New York’s three year old, wonderfully innovative On Site Opera, has scored another success. They move around, molding their operas and productions to the locations chosen: Shostakovich’s tiny Tale of the Silly Little Mouse was given at the Bronx Zoo; Gershwin’s brief Blue Monday found itself in Harlem’s Cotton Club, and Rameau’s Pygmalion was right at home at Madame Tussaud’s Wax Museum just one year ago.

Monica Yunus (Rosina) © Kathy Wittman
Monica Yunus (Rosina)
© Kathy Wittman

This year’s presentation, a four-performance run of Giovanni Paisiello’s 1782 Il barbiere di Siviglia, opened on 9 June at the 100 year old Fabbri Mansion just off Central Park in New York. It was built for Edith Shepard, a great granddaughter of Commodore Cornelius Vanderbilt, and her husband, Ernesto Fabbri; its five stories are severe red brick and stone on the outside but feature stunning Italian Renaissance and Baroque touches and furnishing inside. The first act of the opera was held out-of-doors in the mansion’s courtyard; the audience is moved inside (only about 90 seats are available for each performance) to the magnificent (and acoustically superb) library, which includes panels from the Palazzo Ducale in Urbino, Italy and an Aeolian Organ. The costumes, by Candida K. Nichols, were perfect for the era the house was built, and Eric Einhorn’s deft direction allowed sweet moments for the lovers and good, broad humor for the others, with Bartolo’s servants probably much like the help then. The effect was one of intimacy and “rightness” for Paisiello’s, good-natured score.

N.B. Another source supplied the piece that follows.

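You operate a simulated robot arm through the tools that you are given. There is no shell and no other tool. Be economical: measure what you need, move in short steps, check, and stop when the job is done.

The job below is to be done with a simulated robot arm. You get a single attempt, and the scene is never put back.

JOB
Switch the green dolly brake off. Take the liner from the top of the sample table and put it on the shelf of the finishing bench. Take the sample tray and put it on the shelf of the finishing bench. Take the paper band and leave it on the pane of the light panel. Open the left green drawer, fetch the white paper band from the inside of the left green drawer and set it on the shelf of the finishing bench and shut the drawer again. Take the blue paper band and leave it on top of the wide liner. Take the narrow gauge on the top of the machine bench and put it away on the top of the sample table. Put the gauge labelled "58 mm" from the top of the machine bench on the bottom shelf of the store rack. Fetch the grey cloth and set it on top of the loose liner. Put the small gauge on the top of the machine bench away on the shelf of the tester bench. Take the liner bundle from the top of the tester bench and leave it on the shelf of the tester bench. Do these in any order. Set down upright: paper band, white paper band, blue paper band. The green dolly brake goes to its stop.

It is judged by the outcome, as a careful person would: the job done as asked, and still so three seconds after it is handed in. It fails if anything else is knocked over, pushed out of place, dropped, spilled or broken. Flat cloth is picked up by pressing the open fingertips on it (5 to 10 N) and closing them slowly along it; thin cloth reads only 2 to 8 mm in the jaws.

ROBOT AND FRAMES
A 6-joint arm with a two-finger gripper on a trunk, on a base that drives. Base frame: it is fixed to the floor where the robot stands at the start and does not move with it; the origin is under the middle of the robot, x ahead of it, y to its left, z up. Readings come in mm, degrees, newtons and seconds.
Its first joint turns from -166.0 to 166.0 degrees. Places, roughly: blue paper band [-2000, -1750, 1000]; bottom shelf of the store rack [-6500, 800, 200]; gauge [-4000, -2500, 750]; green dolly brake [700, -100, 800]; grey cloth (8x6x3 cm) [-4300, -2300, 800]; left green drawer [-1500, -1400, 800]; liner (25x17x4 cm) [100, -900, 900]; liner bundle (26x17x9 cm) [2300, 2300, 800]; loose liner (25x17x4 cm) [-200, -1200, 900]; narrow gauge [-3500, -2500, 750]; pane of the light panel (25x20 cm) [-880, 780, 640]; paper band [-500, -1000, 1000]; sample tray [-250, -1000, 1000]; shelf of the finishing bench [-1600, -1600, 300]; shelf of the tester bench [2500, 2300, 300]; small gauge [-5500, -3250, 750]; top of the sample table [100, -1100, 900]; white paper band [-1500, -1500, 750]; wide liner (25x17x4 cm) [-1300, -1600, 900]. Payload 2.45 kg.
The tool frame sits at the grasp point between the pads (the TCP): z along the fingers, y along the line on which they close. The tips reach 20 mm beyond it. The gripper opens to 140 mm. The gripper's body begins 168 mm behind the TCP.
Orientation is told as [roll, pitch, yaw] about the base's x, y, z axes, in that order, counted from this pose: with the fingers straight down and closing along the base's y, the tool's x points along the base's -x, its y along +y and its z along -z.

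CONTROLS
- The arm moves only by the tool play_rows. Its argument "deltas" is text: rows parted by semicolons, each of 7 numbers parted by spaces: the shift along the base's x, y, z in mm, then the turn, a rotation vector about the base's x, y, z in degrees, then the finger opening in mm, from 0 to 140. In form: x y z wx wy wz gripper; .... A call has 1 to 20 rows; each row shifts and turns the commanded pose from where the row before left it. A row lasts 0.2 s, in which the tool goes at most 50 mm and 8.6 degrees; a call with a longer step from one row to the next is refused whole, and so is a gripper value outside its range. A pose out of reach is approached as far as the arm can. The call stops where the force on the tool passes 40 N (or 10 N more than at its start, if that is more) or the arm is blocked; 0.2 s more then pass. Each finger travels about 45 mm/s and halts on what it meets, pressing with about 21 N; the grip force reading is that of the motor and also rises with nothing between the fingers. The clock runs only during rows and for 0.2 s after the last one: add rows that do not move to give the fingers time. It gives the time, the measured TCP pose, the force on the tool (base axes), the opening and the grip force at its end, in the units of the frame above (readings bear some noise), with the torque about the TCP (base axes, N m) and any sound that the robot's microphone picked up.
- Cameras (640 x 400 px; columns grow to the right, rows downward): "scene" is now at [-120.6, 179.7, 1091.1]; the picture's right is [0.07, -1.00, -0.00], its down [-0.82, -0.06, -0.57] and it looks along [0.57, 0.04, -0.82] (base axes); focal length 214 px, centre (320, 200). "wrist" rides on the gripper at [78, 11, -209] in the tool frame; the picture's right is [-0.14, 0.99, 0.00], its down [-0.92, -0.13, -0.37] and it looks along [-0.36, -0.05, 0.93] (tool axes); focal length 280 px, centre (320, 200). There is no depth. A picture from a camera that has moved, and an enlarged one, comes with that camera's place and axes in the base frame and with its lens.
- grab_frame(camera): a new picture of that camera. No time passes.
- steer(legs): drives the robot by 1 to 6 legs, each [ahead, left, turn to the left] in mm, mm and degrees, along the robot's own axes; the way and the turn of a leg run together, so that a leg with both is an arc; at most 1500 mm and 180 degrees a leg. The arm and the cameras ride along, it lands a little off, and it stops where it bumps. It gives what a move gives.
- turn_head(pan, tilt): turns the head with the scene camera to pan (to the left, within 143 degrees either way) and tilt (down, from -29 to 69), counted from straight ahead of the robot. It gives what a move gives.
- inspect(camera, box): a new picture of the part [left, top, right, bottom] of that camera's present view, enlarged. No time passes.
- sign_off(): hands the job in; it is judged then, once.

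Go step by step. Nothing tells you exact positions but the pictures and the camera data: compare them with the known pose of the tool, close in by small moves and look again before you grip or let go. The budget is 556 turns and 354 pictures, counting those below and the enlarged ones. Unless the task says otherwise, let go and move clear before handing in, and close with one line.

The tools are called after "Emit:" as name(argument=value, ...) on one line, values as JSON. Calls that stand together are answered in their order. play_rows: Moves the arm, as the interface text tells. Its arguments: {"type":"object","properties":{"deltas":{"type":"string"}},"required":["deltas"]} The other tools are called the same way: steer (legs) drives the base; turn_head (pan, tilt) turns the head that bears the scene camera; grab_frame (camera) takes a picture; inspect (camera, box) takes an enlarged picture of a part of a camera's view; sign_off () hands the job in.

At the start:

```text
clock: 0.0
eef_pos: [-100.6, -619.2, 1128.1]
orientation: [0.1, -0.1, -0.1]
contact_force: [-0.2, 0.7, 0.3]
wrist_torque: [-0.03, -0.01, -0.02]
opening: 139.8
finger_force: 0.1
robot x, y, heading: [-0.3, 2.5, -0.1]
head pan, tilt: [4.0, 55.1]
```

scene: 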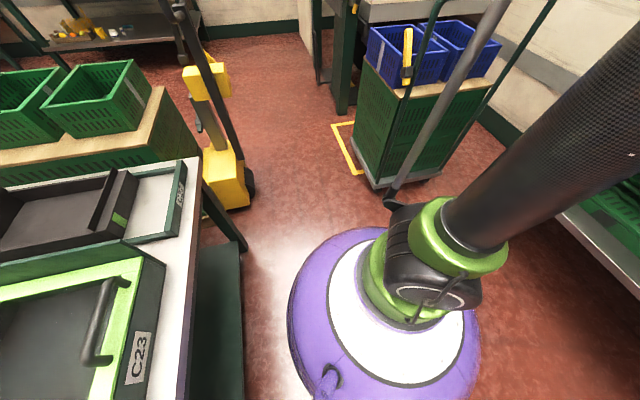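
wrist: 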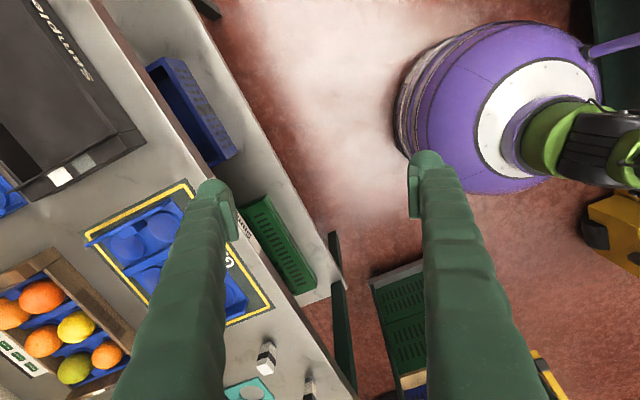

Paisiello’s Barber has been, of course, shunted aside by Rossini’s, but it was a success at its St Petersburg première and went on to be played for 21 years in Vienna. It is very different from Rossini’s – the vocal lines are not as acrobatic, the orchestration is not as harmonically inventive, arias tend to be shorter, characterization is not as pointed and, oddly, Figaro and his manipulations are not the focal point – the relationships among the Count, Rosina and Bartolo take center stage. The vocal requirements tend to remain in the middle of voices – there’s nothing here like the Count’s stratospheric requirements in the Rossini – and the plot, characters and voice parts mirror those in Rossini.

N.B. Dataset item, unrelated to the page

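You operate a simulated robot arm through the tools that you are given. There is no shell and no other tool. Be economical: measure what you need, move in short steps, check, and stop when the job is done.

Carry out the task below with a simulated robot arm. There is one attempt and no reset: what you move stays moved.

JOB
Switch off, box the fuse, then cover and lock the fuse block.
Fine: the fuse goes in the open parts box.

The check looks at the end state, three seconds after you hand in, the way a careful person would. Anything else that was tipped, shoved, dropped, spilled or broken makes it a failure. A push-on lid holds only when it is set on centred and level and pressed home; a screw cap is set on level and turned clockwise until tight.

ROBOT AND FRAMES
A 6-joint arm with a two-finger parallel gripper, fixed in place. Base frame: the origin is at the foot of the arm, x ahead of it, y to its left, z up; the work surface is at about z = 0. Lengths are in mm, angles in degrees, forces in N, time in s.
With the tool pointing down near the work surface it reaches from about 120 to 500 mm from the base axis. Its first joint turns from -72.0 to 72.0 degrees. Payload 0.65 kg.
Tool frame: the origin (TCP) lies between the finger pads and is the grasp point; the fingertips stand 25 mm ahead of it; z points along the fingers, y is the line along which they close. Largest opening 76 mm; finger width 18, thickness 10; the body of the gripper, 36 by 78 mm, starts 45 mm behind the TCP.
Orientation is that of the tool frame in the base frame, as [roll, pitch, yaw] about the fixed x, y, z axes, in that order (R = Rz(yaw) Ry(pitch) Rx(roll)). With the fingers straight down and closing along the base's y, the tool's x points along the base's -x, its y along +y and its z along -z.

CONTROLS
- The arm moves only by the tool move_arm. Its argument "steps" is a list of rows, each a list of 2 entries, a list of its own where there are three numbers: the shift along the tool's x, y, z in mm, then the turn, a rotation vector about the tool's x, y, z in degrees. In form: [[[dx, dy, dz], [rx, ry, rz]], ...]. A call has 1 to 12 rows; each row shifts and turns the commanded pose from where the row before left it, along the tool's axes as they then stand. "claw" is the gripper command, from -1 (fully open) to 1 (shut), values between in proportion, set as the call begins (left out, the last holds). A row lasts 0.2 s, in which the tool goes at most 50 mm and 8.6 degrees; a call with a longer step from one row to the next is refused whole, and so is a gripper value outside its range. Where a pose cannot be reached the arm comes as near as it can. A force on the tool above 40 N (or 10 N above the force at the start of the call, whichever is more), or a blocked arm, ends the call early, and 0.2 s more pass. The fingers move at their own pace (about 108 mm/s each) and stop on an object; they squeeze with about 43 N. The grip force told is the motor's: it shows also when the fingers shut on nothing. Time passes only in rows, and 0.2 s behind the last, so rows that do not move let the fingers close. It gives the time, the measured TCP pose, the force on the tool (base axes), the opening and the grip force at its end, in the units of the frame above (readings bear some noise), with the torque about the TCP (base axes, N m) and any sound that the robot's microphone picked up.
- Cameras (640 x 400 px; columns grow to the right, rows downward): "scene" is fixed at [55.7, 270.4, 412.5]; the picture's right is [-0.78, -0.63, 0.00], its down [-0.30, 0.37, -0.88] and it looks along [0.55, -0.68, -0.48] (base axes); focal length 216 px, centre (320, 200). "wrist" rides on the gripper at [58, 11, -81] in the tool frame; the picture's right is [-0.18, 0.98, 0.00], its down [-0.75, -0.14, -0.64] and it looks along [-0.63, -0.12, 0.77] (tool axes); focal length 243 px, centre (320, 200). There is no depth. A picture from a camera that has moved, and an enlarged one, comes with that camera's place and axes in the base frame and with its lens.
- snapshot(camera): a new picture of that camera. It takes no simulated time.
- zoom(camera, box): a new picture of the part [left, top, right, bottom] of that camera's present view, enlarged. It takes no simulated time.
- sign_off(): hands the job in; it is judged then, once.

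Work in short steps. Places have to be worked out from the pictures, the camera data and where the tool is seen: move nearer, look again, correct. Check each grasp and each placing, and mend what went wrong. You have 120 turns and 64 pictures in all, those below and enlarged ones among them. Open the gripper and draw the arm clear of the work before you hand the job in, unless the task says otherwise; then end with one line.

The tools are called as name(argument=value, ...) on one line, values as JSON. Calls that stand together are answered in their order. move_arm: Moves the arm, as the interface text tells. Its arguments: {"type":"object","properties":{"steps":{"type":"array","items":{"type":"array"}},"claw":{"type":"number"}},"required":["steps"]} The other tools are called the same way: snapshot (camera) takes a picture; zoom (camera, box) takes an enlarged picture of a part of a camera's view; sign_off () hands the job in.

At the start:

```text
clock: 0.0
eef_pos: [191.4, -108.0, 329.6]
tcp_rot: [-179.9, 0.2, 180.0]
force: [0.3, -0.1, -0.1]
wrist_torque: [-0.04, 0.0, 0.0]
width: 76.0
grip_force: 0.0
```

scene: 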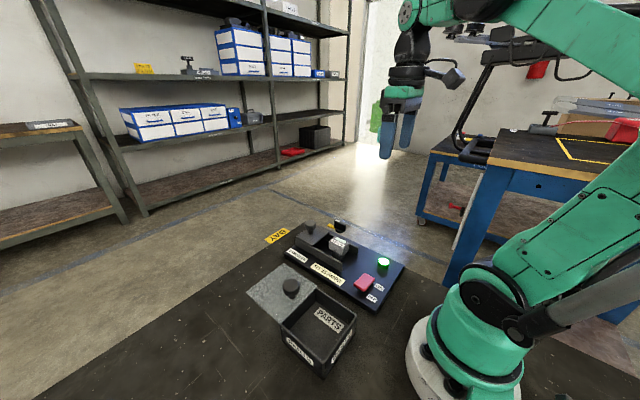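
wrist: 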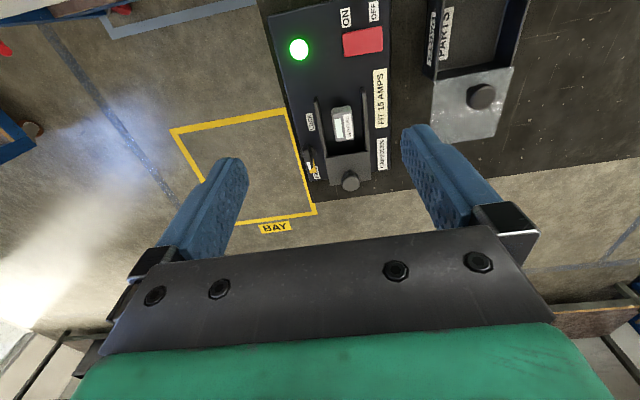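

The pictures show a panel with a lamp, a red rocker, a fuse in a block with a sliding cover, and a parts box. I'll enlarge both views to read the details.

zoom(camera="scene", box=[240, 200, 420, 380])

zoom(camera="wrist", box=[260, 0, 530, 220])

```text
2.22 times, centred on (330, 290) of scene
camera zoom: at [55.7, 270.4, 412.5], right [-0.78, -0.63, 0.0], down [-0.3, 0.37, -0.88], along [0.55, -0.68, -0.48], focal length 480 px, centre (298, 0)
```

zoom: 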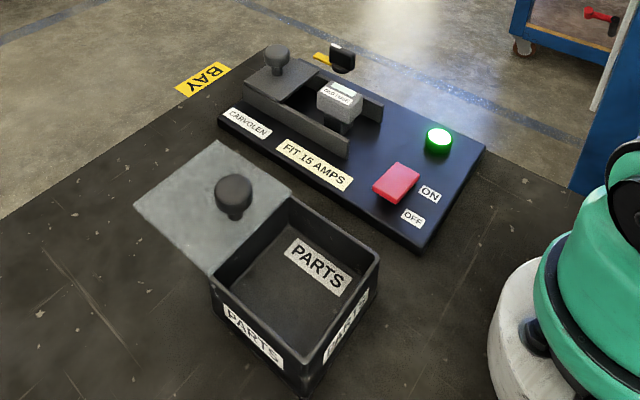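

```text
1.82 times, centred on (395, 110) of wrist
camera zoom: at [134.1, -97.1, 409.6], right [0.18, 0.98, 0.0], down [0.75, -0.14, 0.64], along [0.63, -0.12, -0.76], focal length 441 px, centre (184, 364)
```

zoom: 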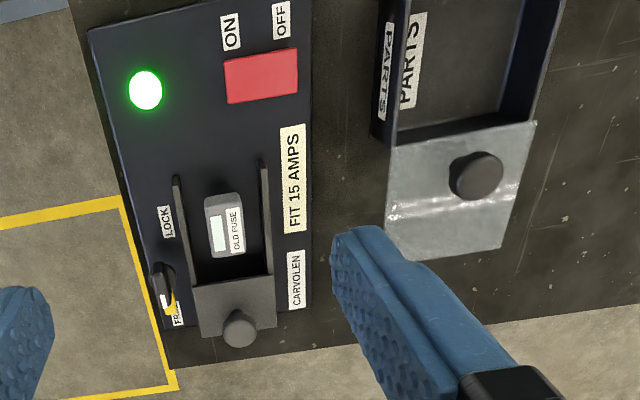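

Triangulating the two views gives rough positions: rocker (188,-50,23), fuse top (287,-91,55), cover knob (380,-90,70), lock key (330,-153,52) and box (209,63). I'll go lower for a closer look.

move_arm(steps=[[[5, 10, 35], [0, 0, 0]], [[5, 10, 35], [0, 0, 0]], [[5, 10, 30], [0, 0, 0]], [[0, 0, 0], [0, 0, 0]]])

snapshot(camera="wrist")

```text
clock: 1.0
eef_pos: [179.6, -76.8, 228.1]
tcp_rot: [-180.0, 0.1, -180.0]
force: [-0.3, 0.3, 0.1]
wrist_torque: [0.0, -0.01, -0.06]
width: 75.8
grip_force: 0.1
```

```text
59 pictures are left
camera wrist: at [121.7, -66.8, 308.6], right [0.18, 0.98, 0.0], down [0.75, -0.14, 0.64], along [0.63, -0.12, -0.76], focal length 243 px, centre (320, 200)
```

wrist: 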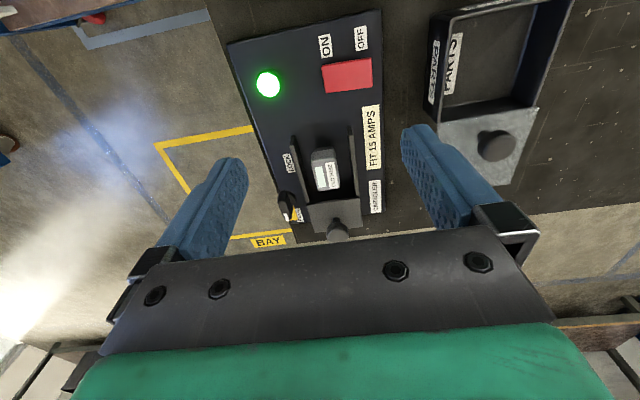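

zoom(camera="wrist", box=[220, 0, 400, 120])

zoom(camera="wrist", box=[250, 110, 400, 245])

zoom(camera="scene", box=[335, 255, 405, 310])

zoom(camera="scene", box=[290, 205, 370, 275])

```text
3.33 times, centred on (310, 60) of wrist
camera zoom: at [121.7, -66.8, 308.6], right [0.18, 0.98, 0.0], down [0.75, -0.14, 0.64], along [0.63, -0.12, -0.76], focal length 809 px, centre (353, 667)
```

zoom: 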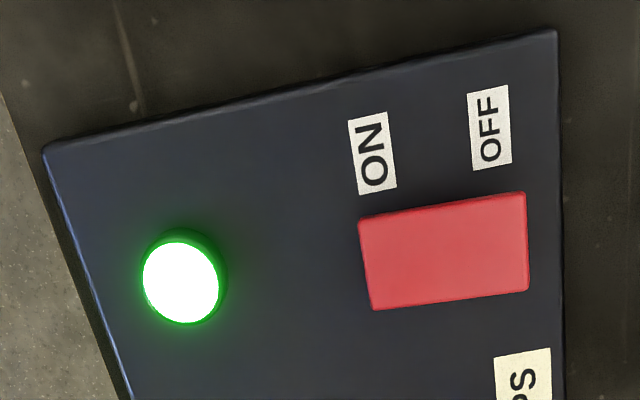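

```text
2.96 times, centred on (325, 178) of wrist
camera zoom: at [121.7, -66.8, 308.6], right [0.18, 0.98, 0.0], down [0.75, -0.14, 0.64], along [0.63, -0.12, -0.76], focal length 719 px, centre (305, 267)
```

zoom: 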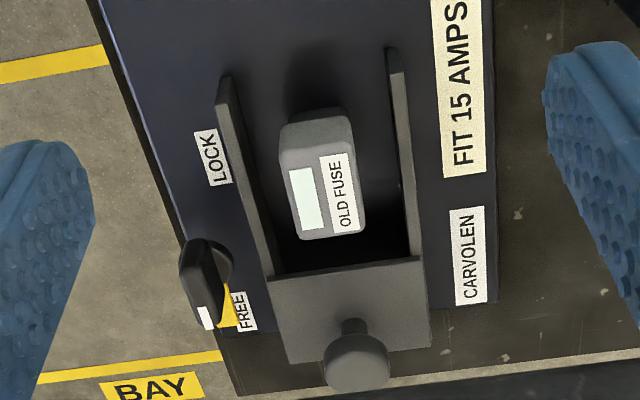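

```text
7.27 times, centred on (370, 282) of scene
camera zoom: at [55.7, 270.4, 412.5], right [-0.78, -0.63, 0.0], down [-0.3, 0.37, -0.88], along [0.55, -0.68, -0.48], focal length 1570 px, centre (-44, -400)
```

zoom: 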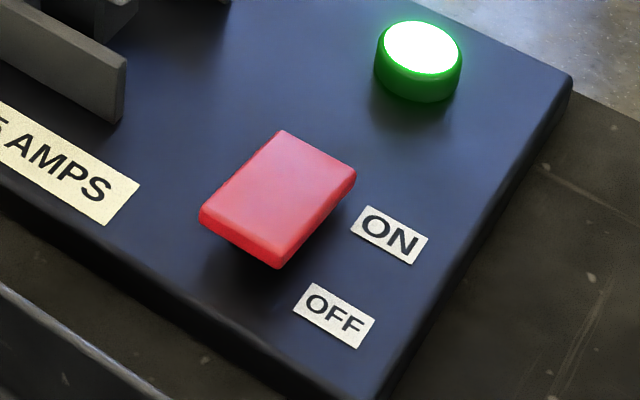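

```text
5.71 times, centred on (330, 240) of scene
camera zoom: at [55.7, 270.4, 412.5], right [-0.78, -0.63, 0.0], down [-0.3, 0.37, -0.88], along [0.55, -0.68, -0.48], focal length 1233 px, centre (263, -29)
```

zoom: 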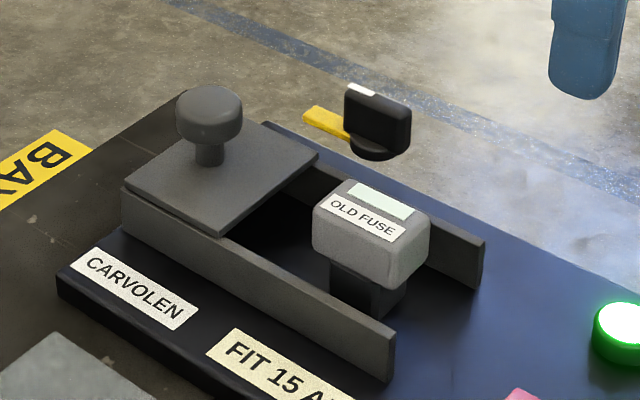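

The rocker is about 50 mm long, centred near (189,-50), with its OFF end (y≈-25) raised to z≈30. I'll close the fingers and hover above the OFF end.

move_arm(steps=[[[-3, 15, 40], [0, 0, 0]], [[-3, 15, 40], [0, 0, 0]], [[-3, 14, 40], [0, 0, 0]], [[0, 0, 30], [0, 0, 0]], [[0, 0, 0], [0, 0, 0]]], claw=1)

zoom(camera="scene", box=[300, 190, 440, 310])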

David Blalock (Almaviva) and Rod Nelman (Bartolo) © Rebecca Fay
David Blalock (Almaviva) and Rod Nelman (Bartolo)
© Rebecca Fay

Simpler though it is, it has an abundance of charm. The eight piece orchestra – string quartet, guitar (used in the recits as well), flute, clarinet and bassoon under the direction of Geoffrey McDonald – played with verve and expression and in such an intimate space, nothing grander was required. The Count of David Blalock exuded youthful impetuosity, his tenor bright and engaging. His beautiful strophic serenade to Rosina, “Saper bramate” (the tune of which she picks up at the window), was meltingly sung. When he encounters Basilio at the singing lesson, he and the vocally agile bass-baritone Isaiah Musik-Ayala, dressed identically, wittily mirrored one-another’s movements bringing to mind Groucho and Harpo Marx. Soprano Monica Yunus sang Rosina with a quick vibrato and gentle demeanor (she is not the minx of Rossini’s opera), and Andrew Wilkowske’s Figaro proved sly and nimble, colored by a handsome baritone voice. Bartolo has much to do and sing, and Rod Nelman’s gigantic bass-baritone and expressive acting filled the bill. Benjamin Bloomfield and Jessica Rose Futran as Bartolo’s servants, had little to sing, but even in their opening trio with Bartolo, in which one yawns and the other sneezes, they were impressive.

This production is part of a three tiered “Figaro Project”: next year will introduce Marcos Portugal’s 1880 The Marriage of Figaro to New York, and in 2017 the opera will be Darius Milhaud The Guilty Mother. There’s good reason to assume ongoing quality and good times.